EXCERPT PROVIDED —
Should you use the catalogue for your research and publish the results, please use the acknowledgement below and cite the paper describing 3XMM (Rosen, Webb, Watson et al., 2016, A&A, 590, 1).

This research has made use of data obtained from the 3XMM XMM-Newton serendipitous source catalogue compiled by the 10 institutes of the XMM-Newton Survey Science Centre selected by ESA.



3XMM-DR6 is the third generation catalogue of serendipitous X-ray sources from the European Space Agency's (ESA) XMM-Newton observatory, and has been created by the XMM-Newton Survey Science Centre (SSC) on behalf of ESA. It is an incremental release of the 3XMM catalogue and contains 1379 more observations and about 112718 more detections than the preceding 3XMM-DR5 catalogue, which was made public in April 2015.

The catalogue contains source detections drawn from a total of 9160 XMM-Newton EPIC observations made between 2000 February 3 and 2015 June 4; all datasets included were publicly available by 2016 January 31 but not all public observations are included in this catalogue. For net exposure time  ≥  1ksec, the total area of the catalogue fields is ~ 1750 deg2 but taking account of the substantial overlaps between observations, the net sky area covered independently is ~ 982 deg2.

The catalogue contains 678680 X-ray source detections above the processing likelihood threshold of 6. These X-ray source detections relate to 468440 unique X-ray sources, that is, a significant fraction of sources (128949, 19%) have more than one detection in the catalogue (up to 50 repeat observations in the most extreme case).

The catalogue distinguishes between extended emission and point-like detections. Parameters of detections of extended sources are only reliable up to the maximum extent measure of 80 arcseconds. There are 69276 detections of extended emission, of which 58073 are 'clean' (in the sense that they were not manually flagged) and 11066 comprise the 'cleanest' set where no flags are set and they are not in fields with high background levels.

Due to intrinsic features of the instrumentation as well as some shortcomings of the source detection process some detections are considered to be spurious or their parameters are considered to be unreliable. It is recommended to use either a detection flag or an observation flag (and, possibly, a high background flag) as filters to obtain what can be considered a 'clean' sample. There are 552991 out of 678680 detections that are considered to be clean (i.e., summary flag < 3).

For 149968 detections, EPIC spectra and time series were automatically extracted during processing, and a χ2-variability test was applied to the time series. 5238 detections in the catalogue are considered variable, within the timespan of the specific observation, at a probability of 10-5 or less based on the null-hypothesis that the source is constant. Of these, 3058 have a summary flag  < 3.

The median flux (in the total photon-energy band 0.2 - 12 keV) of the catalogue detections is ~ 2.4 × 10-14 erg/cm2/s; in the soft energy band (0.2 - 2 keV) the median flux is ~ 5.7 × 10-15, and in the hard band (2 - 12 keV) it is ~ 1.3 × 10-14. About 20% have fluxes below 1 × 10-14 erg/cm2/s. The flux values from the three EPIC cameras are, overall, in agreement to ~ 10% for most energy bands. The positional accuracy of the catalogue point source detections is generally < 3 arcseconds (90% confidence radius) and 90% of point sources have 1-sigma positional uncertainties  <  2.4 arcseconds.

JOBS —
a – Locate "The catalogue contains 678680" and "most extreme case)." in the excerpt provided, and write out these words with everything between them.
b – Add the next paragraphs of the excerpt provided.

INFORMATION SHOWN —
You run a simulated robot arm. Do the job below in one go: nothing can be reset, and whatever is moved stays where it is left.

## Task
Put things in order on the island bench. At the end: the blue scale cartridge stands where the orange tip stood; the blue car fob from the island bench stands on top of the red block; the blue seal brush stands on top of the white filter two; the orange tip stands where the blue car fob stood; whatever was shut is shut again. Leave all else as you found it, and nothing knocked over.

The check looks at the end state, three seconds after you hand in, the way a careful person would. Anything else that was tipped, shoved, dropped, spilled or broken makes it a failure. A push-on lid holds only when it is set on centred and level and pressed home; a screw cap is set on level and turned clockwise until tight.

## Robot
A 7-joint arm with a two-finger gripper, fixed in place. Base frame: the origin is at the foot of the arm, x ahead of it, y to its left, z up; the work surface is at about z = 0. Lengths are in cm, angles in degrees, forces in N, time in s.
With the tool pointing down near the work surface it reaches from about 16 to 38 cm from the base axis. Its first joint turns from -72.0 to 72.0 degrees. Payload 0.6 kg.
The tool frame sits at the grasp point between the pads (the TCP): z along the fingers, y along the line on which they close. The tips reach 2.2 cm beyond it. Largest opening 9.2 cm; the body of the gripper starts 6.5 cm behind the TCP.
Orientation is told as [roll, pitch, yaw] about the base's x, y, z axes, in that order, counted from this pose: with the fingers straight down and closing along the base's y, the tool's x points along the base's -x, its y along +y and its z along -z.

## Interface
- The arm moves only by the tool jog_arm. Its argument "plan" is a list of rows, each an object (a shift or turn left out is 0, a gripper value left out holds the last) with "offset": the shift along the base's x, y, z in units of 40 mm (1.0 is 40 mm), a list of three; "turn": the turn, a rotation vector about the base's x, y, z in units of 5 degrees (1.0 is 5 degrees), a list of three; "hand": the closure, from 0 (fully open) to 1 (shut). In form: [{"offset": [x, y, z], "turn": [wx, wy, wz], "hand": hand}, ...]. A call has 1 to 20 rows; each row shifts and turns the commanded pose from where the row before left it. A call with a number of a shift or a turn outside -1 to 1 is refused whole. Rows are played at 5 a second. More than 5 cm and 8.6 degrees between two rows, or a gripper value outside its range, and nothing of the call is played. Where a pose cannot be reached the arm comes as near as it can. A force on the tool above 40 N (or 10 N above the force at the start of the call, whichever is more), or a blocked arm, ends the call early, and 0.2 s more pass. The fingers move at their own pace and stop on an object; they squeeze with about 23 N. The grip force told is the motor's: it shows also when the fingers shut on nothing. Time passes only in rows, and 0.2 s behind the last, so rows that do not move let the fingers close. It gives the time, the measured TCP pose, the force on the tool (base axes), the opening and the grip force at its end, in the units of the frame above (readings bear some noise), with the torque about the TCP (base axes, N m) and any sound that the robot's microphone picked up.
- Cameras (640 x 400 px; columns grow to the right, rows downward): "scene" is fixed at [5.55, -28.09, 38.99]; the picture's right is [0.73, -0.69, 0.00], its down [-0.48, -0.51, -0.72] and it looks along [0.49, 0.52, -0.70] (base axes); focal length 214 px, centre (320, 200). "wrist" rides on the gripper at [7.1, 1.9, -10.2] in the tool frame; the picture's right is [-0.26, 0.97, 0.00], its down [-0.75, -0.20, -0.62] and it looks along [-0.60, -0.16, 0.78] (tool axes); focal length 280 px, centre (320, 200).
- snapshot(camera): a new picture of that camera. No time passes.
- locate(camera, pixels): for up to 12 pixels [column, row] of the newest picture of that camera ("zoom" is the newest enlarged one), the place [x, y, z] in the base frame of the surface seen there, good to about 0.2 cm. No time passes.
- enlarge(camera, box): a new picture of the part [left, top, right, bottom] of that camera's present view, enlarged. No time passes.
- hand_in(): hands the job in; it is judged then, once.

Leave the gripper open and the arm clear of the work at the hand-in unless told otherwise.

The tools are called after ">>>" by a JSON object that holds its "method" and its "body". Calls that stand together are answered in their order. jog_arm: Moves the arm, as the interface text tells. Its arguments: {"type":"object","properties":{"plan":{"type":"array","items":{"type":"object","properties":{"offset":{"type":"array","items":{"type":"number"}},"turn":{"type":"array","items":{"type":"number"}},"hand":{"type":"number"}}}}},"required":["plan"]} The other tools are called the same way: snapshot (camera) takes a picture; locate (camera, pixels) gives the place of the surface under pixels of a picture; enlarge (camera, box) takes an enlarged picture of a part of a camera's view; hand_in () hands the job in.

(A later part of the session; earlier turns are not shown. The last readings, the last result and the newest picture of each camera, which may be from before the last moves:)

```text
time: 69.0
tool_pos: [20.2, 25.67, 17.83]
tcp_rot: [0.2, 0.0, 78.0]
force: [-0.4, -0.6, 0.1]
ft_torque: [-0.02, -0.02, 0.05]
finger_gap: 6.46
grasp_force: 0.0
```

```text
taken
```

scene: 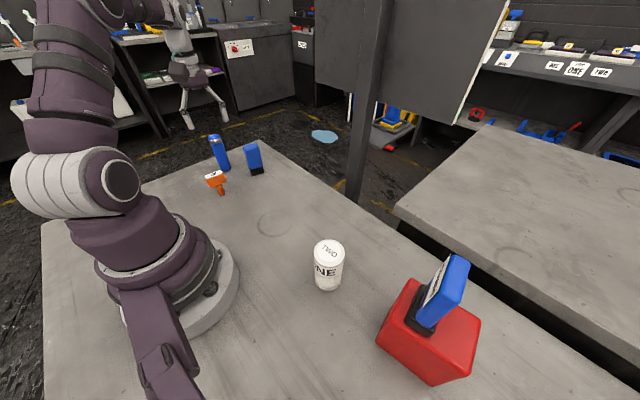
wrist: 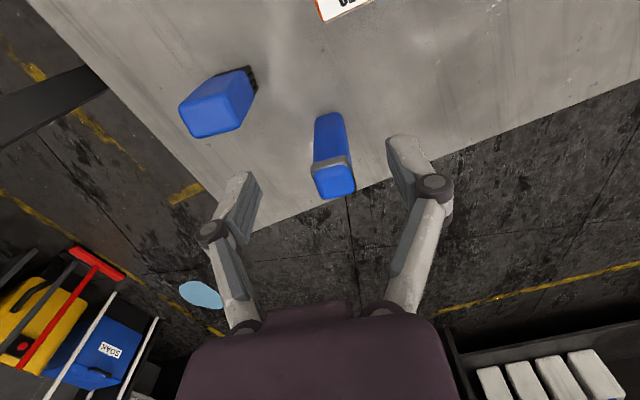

ANSWERS PROVIDED —
a –
The catalogue contains 678680 X-ray source detections above the processing likelihood threshold of 6. These X-ray source detections relate to 468440 unique X-ray sources, that is, a significant fraction of sources (128949, 19%) have more than one detection in the catalogue (up to 50 repeat observations in the most extreme case).

b –
1. Introduction

Pointed observations with the XMM-Newton Observatory detect significant numbers of previously unknown 'serendipitous' X-ray sources in addition to the proposed target. Combining the data from many observations thus yields a serendipitous source catalogue which, by virtue of the large field of view of XMM-Newton and its high sensitivity, represents a significant resource. The serendipitous source catalogue enhances our knowledge of the X-ray sky and has the potential for advancing our understanding of the nature of various Galactic and extragalactic source populations.

The 3XMM-DR6 catalogue is the eighth publicly released XMM-Newton X-ray source catalogue produced by the XMM-Newton Survey Science Centre (SSC) consortium. It follows the 1XMM (released in April 2003), 2XMMp (July 2006), 2XMM (August 2007), 2XMMi (August 2008), 2XMMi-DR3 (April 2010), 3XMM-DR4 (July 2013) and 3XMM-DR5 (April 2015) catalogues: 2XMMp was a preliminary version of 2XMM. 2XMMi and 2XMMi-DR3 are incremental versions of the 2XMM catalogue.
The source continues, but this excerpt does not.